*Stated exercise:* Reproduce each line of the material exactly, minus any picture. Write them as strings in a JSON array, leaving out blank lines.

*Source excerpt:*
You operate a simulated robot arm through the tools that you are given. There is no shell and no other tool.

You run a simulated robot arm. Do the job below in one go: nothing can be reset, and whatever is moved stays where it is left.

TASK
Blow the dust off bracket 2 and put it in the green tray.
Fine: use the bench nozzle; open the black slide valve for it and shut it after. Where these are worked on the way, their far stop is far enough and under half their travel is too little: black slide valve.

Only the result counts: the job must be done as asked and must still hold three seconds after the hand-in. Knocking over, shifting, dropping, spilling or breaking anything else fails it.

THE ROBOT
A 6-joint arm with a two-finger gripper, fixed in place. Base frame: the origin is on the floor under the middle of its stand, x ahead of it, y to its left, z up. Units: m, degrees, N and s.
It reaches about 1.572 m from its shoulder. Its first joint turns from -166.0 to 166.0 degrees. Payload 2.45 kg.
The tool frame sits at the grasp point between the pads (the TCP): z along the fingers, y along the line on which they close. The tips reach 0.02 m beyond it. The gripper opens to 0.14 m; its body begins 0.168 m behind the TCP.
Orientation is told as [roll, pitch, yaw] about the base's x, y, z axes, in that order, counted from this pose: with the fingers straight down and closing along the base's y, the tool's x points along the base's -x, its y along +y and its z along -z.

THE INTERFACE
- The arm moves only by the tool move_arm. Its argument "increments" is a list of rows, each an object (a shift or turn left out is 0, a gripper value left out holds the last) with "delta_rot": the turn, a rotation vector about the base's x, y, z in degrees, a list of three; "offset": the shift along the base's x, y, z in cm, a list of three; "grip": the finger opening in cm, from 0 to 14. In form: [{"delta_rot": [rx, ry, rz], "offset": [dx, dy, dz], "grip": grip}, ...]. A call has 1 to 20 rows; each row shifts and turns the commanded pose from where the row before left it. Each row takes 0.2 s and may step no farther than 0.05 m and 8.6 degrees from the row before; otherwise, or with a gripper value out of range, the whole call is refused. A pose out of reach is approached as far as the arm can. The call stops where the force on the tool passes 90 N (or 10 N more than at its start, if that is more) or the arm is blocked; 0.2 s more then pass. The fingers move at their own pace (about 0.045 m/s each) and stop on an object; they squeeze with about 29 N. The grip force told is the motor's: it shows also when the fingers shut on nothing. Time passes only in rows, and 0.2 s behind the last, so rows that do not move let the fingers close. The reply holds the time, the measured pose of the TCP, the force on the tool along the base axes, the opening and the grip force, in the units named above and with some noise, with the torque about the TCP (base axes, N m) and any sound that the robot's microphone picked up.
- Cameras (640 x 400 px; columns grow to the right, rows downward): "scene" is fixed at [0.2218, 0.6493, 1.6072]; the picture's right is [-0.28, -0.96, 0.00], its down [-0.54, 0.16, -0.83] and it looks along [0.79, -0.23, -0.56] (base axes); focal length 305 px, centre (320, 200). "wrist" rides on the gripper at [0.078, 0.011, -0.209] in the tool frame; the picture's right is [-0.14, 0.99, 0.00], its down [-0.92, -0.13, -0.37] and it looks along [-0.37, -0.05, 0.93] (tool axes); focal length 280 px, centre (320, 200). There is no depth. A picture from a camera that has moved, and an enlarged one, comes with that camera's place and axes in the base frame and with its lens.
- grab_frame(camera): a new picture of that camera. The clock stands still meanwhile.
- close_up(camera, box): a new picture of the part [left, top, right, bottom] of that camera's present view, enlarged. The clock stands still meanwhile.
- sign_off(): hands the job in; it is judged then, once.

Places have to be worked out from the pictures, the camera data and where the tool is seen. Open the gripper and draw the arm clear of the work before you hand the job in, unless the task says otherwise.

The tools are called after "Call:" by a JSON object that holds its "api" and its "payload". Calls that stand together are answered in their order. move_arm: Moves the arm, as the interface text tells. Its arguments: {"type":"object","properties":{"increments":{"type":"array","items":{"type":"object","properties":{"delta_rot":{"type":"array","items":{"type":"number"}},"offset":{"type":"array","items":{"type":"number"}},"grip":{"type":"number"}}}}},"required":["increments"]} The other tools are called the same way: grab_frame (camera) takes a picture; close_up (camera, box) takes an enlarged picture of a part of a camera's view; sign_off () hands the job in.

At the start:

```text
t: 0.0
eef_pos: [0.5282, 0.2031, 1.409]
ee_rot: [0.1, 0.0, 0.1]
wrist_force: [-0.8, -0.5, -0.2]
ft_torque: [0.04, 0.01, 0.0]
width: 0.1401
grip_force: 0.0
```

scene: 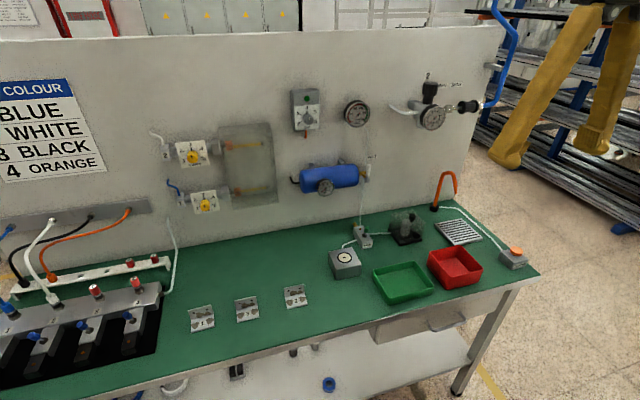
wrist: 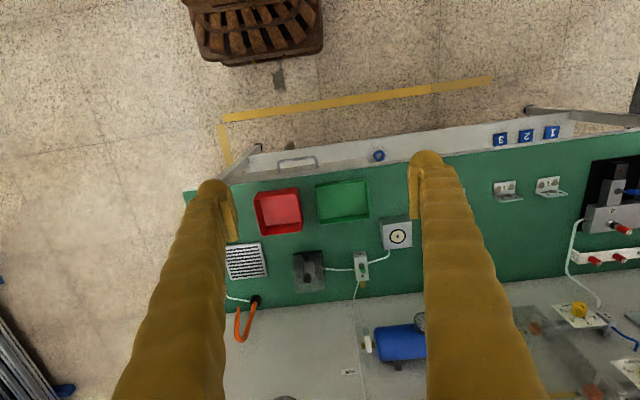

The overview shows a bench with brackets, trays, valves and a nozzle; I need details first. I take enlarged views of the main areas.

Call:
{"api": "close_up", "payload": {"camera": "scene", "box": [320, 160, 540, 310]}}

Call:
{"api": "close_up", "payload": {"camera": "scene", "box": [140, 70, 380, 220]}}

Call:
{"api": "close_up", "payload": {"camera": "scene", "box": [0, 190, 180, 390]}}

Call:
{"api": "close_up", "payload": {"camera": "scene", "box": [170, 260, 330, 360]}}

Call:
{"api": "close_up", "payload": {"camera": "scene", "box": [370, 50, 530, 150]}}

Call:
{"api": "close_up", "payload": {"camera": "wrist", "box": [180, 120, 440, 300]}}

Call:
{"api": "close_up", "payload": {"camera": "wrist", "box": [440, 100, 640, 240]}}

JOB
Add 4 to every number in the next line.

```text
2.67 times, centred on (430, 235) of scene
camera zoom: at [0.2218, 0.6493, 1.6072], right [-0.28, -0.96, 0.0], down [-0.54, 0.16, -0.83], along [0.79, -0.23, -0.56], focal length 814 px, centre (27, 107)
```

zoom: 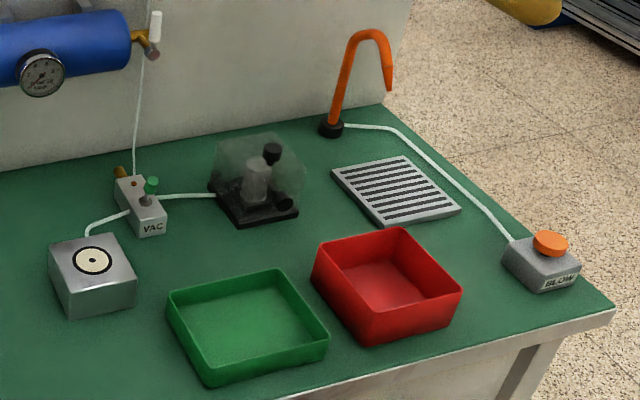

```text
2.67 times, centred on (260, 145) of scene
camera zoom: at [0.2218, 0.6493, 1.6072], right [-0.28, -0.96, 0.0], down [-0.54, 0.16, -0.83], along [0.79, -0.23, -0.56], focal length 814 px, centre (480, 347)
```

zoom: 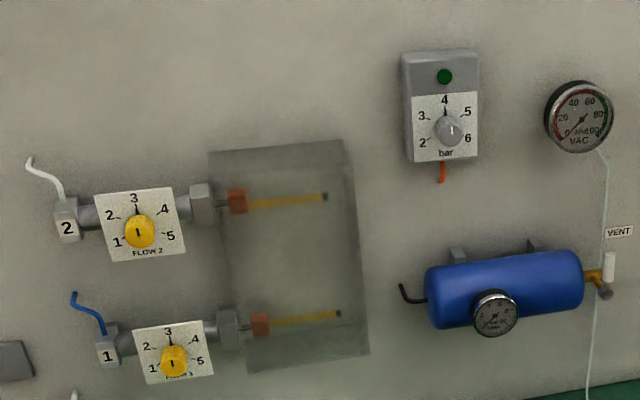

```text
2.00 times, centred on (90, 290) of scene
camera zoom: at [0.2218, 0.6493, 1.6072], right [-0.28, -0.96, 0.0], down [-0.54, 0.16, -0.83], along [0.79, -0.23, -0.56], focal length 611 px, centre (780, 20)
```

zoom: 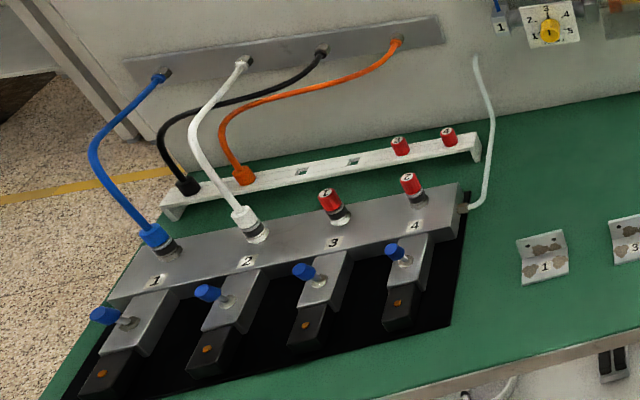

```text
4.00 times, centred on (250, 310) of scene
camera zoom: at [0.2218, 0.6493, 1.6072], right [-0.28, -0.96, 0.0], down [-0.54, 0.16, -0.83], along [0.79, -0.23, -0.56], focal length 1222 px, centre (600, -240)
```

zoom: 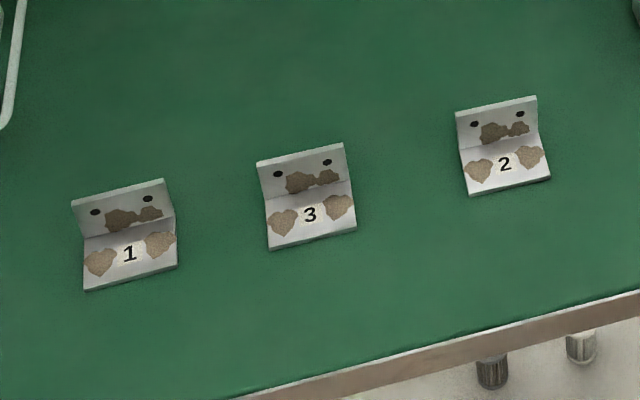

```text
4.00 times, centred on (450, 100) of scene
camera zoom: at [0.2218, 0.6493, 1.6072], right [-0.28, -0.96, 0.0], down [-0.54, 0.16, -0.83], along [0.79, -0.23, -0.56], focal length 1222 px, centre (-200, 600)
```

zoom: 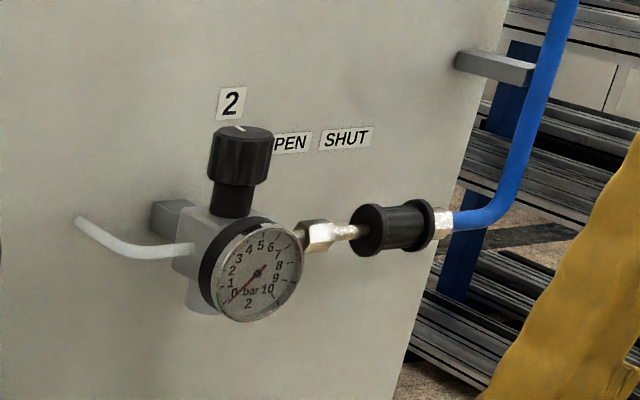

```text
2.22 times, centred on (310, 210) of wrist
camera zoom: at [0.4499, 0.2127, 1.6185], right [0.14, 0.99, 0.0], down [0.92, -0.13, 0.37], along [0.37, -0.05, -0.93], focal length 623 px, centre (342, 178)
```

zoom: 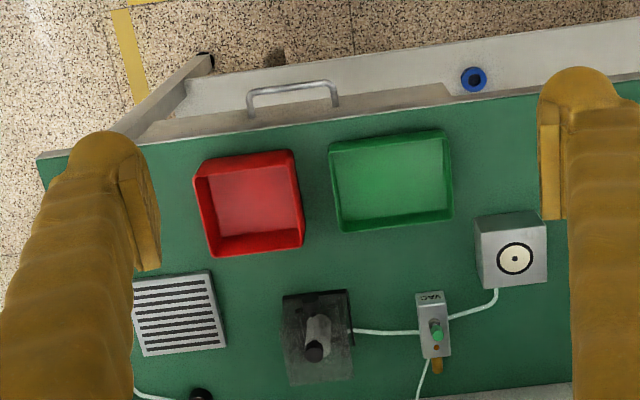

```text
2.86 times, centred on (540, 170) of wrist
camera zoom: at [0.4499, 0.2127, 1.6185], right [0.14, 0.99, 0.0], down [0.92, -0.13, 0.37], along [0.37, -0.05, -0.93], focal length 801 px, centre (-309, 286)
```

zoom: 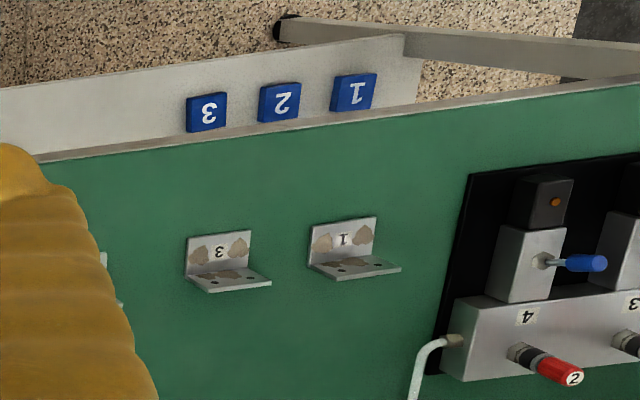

*Exercise response:*
[
  "You operate a simulated robot arm through the tools that you are given. There is no shell and no other tool.",
  "You run a simulated robot arm. Do the job below in one go: nothing can be reset, and whatever is moved stays where it is left.",
  "TASK",
  "Blow the dust off bracket 2 and put it in the green tray.",
  "Fine: use the bench nozzle; open the black slide valve for it and shut it after. Where these are worked on the way, their far stop is far enough and under half their travel is too little: black slide valve.",
  "Only the result counts: the job must be done as asked and must still hold three seconds after the hand-in. Knocking over, shifting, dropping, spilling or breaking anything else fails it.",
  "THE ROBOT",
  "A 6-joint arm with a two-finger gripper, fixed in place. Base frame: the origin is on the floor under the middle of its stand, x ahead of it, y to its left, z up. Units: m, degrees, N and s.",
  "It reaches about 1.572 m from its shoulder. Its first joint turns from -166.0 to 166.0 degrees. Payload 2.45 kg.",
  "The tool frame sits at the grasp point between the pads (the TCP): z along the fingers, y along the line on which they close. The tips reach 0.02 m beyond it. The gripper opens to 0.14 m; its body begins 0.168 m behind the TCP.",
  "Orientation is told as [roll, pitch, yaw] about the base's x, y, z axes, in that order, counted from this pose: with the fingers straight down and closing along the base's y, the tool's x points along the base's -x, its y along +y and its z along -z.",
  "THE INTERFACE",
  "- The arm moves only by the tool move_arm. Its argument \"increments\" is a list of rows, each an object (a shift or turn left out is 0, a gripper value left out holds the last) with \"delta_rot\": the turn, a rotation vector about the base's x, y, z in degrees, a list of three; \"offset\": the shift along the base's x, y, z in cm, a list of three; \"grip\": the finger opening in cm, from 0 to 14. In form: [{\"delta_rot\": [rx, ry, rz], \"offset\": [dx, dy, dz], \"grip\": grip}, ...]. A call has 1 to 20 rows; each row shifts and turns the commanded pose from where the row before left it. Each row takes 0.2 s and may step no farther than 0.05 m and 8.6 degrees from the row before; otherwise, or with a gripper value out of range, the whole call is refused. A pose out of reach is approached as far as the arm can. The call stops where the force on the tool passes 90 N (or 10 N more than at its start, if that is more) or the arm is blocked; 0.2 s more then pass. The fingers move at their own pace (about 0.045 m/s each) and stop on an object; they squeeze with about 29 N. The grip force told is the motor's: it shows also when the fingers shut on nothing. Time passes only in rows, and 0.2 s behind the last, so rows that do not move let the fingers close. The reply holds the time, the measured pose of the TCP, the force on the tool along the base axes, the opening and the grip force, in the units named above and with some noise, with the torque about the TCP (base axes, N m) and any sound that the robot's microphone picked up.",
  "- Cameras (640 x 400 px; columns grow to the right, rows downward): \"scene\" is fixed at [0.2218, 0.6493, 1.6072]; the picture's right is [-0.28, -0.96, 0.00], its down [-0.54, 0.16, -0.83] and it looks along [0.79, -0.23, -0.56] (base axes); focal length 305 px, centre (320, 200). \"wrist\" rides on the gripper at [0.078, 0.011, -0.209] in the tool frame; the picture's right is [-0.14, 0.99, 0.00], its down [-0.92, -0.13, -0.37] and it looks along [-0.37, -0.05, 0.93] (tool axes); focal length 280 px, centre (320, 200). There is no depth. A picture from a camera that has moved, and an enlarged one, comes with that camera's place and axes in the base frame and with its lens.",
  "- grab_frame(camera): a new picture of that camera. The clock stands still meanwhile.",
  "- close_up(camera, box): a new picture of the part [left, top, right, bottom] of that camera's present view, enlarged. The clock stands still meanwhile.",
  "- sign_off(): hands the job in; it is judged then, once.",
  "Places have to be worked out from the pictures, the camera data and where the tool is seen. Open the gripper and draw the arm clear of the work before you hand the job in, unless the task says otherwise.",
  "The tools are called after \"Call:\" by a JSON object that holds its \"api\" and its \"payload\". Calls that stand together are answered in their order. move_arm: Moves the arm, as the interface text tells. Its arguments: {\"type\":\"object\",\"properties\":{\"increments\":{\"type\":\"array\",\"items\":{\"type\":\"object\",\"properties\":{\"delta_rot\":{\"type\":\"array\",\"items\":{\"type\":\"number\"}},\"offset\":{\"type\":\"array\",\"items\":{\"type\":\"number\"}},\"grip\":{\"type\":\"number\"}}}}},\"required\":[\"increments\"]} The other tools are called the same way: grab_frame (camera) takes a picture; close_up (camera, box) takes an enlarged picture of a part of a camera's view; sign_off () hands the job in.",
  "At the start:",
  "```text",
  "t: 0.0",
  "eef_pos: [0.5282, 0.2031, 1.409]",
  "ee_rot: [0.1, 0.0, 0.1]",
  "wrist_force: [-0.8, -0.5, -0.2]",
  "ft_torque: [0.04, 0.01, 0.0]",
  "width: 0.1401",
  "grip_force: 0.0",
  "```",
  "scene: ",
  "wrist: ",
  "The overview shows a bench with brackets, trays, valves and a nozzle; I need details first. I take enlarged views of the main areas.",
  "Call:",
  "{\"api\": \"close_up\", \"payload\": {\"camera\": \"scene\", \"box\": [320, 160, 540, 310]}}",
  "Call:",
  "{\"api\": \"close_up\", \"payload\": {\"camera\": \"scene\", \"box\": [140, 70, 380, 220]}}",
  "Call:",
  "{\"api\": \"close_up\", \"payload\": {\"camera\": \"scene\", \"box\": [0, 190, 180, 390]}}",
  "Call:",
  "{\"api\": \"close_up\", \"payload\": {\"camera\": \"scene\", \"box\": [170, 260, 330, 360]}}",
  "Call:",
  "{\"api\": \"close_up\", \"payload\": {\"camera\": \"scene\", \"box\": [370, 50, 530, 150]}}",
  "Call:",
  "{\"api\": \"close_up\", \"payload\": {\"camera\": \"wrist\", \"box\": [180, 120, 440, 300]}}",
  "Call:",
  "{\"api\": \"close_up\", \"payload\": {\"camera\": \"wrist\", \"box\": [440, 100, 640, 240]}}",
  "JOB",
  "Add 4 to every number in the next line.",
  "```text",
  "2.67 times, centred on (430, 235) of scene",
  "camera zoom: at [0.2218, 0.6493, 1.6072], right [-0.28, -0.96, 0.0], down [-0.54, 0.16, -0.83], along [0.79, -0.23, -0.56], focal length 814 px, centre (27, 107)",
  "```",
  "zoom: ",
  "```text",
  "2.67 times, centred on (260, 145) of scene",
  "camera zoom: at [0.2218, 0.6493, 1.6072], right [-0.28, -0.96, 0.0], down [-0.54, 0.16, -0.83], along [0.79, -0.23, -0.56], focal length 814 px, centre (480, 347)",
  "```",
  "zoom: ",
  "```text",
  "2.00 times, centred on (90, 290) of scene",
  "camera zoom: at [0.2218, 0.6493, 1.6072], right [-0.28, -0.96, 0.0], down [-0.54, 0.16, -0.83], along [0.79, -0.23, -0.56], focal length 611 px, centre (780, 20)",
  "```",
  "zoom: ",
  "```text",
  "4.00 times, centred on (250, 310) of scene",
  "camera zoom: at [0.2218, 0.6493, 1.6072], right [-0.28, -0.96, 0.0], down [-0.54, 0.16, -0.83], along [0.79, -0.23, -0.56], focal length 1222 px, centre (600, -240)",
  "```",
  "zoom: ",
  "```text",
  "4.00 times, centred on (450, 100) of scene",
  "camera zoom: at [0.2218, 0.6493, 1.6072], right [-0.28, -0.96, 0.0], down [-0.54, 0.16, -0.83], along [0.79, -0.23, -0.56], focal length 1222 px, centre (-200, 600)",
  "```",
  "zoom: ",
  "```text",
  "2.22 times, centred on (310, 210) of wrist",
  "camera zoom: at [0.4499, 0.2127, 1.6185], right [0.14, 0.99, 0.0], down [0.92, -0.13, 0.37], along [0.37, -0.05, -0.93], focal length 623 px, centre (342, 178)",
  "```",
  "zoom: ",
  "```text",
  "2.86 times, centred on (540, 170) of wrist",
  "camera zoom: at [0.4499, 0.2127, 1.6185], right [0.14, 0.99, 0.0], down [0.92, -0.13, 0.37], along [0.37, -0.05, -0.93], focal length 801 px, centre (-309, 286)",
  "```",
  "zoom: "
]